1. LOOK FOR SATISFACTION.

“It’s not just positive feelings we want,” Seligman wrote in Authentic Happiness. “We want to be entitled to our positive feelings.” In other words, you want your happiness to feel earned – through your achievements and other things you’ve put serious effort into. Happiness tends to come from the often-hard-to-attain state of “feeling satisfied with how your life is going, that you’re progressing along toward your life goals at a pace that’s satisfying to you,” Lyubomirsky says. And that usually happens when you feel as though your life has purpose and you’re involved with other people.

2. LOG YOUR HAPPIEST MOMENTS.

Lyubomirsky has discovered a way to help people learn what happiness is for them. She does an experiment in her classes: each student gets a text nudge four times a day to notice and jot down how happy and satisfied they are and what they’re doing. After a week, they look back and see what produced the most satisfying feelings, remembering that happiness doesn’t always come from the same things that smiling does.

3 DO WHAT’S MEANINGFUL TO YOU.

It sounds obvious, but Lyubomirsky suggests adopting the habits of people at the upper end of their happiness range. It’s the stuff you hear about again and again: spending time with those who are important to you, writing down stuff you’re grateful for, showing kindness.

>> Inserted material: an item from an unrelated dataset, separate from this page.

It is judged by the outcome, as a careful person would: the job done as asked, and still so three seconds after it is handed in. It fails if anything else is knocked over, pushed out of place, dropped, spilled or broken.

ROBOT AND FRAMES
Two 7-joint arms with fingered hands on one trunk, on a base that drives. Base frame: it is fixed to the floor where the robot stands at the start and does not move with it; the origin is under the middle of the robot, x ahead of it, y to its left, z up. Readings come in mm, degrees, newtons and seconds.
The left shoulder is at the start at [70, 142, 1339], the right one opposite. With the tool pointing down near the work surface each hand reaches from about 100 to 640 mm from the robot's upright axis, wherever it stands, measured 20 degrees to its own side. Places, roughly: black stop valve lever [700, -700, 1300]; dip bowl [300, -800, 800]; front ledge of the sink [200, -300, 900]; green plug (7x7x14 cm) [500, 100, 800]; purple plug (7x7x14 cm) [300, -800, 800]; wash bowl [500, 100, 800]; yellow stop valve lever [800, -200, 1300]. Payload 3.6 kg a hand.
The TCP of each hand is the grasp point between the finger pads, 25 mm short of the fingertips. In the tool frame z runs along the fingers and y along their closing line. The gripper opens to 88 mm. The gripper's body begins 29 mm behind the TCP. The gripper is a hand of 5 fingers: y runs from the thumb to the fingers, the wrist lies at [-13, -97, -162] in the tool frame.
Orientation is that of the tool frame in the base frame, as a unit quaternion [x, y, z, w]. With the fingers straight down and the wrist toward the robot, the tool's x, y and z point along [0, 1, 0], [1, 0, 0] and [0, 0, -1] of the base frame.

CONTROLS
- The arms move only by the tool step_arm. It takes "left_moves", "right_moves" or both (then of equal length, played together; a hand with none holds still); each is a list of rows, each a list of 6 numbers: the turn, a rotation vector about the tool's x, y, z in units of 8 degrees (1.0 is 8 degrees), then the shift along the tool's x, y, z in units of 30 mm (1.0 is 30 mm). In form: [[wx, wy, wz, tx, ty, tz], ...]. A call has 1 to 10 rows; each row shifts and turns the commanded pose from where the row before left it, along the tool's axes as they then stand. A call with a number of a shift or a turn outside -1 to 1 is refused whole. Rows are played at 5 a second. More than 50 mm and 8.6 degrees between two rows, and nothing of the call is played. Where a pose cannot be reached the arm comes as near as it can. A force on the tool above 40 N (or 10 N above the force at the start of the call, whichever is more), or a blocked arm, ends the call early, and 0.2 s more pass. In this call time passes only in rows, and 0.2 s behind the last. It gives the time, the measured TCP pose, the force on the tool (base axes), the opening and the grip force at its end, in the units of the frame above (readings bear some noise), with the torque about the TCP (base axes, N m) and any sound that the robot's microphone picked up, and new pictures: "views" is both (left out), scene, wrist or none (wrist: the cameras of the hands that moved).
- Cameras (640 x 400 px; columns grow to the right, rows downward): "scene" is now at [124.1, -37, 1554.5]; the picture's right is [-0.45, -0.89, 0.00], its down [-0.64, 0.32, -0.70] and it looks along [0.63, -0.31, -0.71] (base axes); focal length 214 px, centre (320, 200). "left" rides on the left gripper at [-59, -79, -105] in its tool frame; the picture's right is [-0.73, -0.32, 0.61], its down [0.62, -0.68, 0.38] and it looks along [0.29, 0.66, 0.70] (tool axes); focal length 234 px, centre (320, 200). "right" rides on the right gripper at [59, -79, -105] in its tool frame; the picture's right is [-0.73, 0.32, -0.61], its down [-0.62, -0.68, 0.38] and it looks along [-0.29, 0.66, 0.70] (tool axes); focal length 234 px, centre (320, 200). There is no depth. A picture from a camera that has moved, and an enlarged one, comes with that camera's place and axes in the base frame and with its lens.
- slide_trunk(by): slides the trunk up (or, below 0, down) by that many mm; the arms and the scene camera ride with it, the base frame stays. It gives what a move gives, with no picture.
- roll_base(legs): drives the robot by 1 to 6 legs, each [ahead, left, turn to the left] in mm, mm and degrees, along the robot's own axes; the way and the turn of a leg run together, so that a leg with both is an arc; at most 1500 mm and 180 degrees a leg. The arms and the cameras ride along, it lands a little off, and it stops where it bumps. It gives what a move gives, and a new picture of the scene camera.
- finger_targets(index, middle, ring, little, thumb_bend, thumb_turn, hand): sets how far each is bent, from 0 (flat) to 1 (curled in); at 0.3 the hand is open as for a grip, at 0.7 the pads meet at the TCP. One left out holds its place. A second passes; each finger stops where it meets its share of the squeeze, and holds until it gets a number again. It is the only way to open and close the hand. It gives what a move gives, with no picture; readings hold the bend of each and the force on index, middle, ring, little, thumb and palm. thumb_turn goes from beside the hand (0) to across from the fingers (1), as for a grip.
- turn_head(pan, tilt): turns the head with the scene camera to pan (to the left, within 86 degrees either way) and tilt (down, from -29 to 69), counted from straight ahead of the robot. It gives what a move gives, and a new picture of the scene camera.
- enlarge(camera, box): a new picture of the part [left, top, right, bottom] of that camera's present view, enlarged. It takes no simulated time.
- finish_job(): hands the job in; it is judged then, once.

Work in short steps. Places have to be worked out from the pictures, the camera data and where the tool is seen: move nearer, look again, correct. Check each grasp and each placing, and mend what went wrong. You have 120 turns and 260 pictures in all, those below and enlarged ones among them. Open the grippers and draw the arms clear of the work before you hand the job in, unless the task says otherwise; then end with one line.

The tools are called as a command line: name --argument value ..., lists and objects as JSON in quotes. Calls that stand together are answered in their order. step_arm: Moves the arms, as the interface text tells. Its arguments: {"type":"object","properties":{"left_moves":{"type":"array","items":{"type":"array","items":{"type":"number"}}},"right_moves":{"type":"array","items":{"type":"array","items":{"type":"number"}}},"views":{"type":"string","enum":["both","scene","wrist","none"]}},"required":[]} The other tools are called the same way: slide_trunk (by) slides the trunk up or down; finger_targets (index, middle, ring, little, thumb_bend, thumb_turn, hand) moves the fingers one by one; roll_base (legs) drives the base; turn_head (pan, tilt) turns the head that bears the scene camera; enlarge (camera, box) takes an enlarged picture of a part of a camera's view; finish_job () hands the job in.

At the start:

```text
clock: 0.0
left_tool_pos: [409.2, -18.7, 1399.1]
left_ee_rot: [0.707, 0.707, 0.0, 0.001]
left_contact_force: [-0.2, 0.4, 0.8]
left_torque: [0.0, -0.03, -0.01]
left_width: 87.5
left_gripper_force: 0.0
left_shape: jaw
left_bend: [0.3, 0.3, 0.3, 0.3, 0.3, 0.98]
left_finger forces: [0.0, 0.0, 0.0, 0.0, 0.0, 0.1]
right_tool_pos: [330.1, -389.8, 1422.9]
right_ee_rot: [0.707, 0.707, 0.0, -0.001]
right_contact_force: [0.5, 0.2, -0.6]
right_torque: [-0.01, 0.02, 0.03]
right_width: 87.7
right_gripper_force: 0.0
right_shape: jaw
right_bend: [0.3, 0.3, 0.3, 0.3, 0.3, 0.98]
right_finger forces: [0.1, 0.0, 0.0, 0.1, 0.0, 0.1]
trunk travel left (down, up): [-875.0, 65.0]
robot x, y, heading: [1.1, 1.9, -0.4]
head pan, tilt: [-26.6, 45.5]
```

The science behind these steps indicates that they really can raise your sense of wellbeing. Seligman describes it as a positive feeling that arises from exercising your strengths as opposed to indulging in shortcuts like shopping, drugs and TV.

HOW MONEY CAN BUY YOU HAPPINESS

To make money work for your emotional wellbeing, you’ve got to give it away. Studies that present people with money they can choose to spend on either themselves or others consistently find that those who spend it on others have higher levels of happiness. That’s true even in experiments with people who could really, really use that money for themselves. The giving-is-good feelings start even before we understand what money is: research from the University of British Columbia found that toddlers smiled more when giving away treats than when receiving them.